It's been awhile since I did a post about Writing Workshop! My kiddos and I spent the month of January knee-deep in persuasive writing. I am incredibly pleased with their improvement over the course of the month, and happy to report that they have turned out some fabulous final products!
To start off the unit and hook them in, I gathered the class on the carpet, adopted a very serious tone, and said,
5th graders, I have some very sad news to share with you. Mr. Principal has been thinking about canceling lunch recess. He thinks you guys need more learning time in your school day and that we don't have time to go outside for lunch recess. However, he is still considering the decision. I was thinking that maybe we could write him a letter to convince him how important lunch recess is. What do you think?
Needless to say, the kiddos were outraged. To give you a little back story, our principal no longer allows us to take our class out for 5-10 minute "classroom recess" in addition to the lunch recess, so this was both especially terrible and especially believable news. We started out with brainstorming the different reasons that lunch recess was important. After the kids brainstormed with partners and shared with the class, I discussed the importance of appealing to one's audience in writing. If our audience was Mr. Principal, then we would need to choose reasons that Mr. Principal would think were valid. (i.e. not "it's fun" and "we like kickball.") The kids settled on three strong reasons, and we began to fill out a graphic organizer together on chart paper.
One of my big goals for this unit has been to get the kiddos to use second order support as well as strong, detailed examples to support their main points. So, during this shared activity I really pushed them to elaborate on their reasons. Why does lunch recess help us learn? Why is social time at recess important? Why will Mr. Principal think that's important?? After spending a day or two planning our shared letter, I modeled using the graphic organizer to write a letter. I used to do this on chart paper, but this year have been hooking up my laptop to the LCD projector and typing. So much faster and easier.
Anyways, after we finished the letter, I shared with the kiddos that lunch recess was not really going to be cancelled. We talked about the purpose behind persuasive writing (connecting it back to our Author's Purpose lessons), and began to brainstorm different things we would all like to have that we could write our own letters asking for. The kids came up with topics like their own bedroom, a cell phone, a pet, lockers, hot lunches at school, and a later start time to the school day. Then, we used this graphic organizer from Read Write Think to start planning.
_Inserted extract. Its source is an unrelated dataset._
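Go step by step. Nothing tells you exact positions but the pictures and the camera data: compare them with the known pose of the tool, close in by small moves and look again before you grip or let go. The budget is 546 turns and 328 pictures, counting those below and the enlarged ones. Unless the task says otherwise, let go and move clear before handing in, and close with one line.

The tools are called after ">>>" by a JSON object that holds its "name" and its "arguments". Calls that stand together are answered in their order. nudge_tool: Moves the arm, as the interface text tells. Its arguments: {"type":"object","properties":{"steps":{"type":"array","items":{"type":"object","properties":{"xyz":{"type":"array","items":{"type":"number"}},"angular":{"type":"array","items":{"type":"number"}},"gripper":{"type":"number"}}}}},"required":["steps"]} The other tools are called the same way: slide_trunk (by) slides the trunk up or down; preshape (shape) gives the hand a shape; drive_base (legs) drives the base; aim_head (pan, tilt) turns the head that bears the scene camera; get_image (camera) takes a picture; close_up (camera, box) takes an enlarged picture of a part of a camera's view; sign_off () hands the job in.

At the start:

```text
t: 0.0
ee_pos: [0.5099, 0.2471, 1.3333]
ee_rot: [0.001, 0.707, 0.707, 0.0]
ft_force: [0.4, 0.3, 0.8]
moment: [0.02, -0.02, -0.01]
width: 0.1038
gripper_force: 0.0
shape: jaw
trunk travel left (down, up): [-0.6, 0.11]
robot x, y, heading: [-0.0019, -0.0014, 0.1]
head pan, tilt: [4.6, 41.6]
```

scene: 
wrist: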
Over the next few days, the kids worked on their graphic organizers and rough drafts. I taught mini-lessons on topics including second order support, persuasive transitions, strong conclusions, and varied sentences. Here are some of the anchor charts we made and used.
To help with varied sentences, I also had students go through their writing and underline the first word in each sentence. Then, we worked on restructuring sentences to change up the starting words.
After the kiddos finished their letters, I gave them a choice of 4 or so other topics to write an essay about. We talked about how essays are different from letters, and worked on writing strong introductions, reviewing the "hooks" we learned earlier this year. Again, the kids wrote about similar things, including hot lunches, fast food for school lunch, school uniforms, kids having the right to vote, and lockers at school. The essays are turning out great too! All in all, a successful writing unit.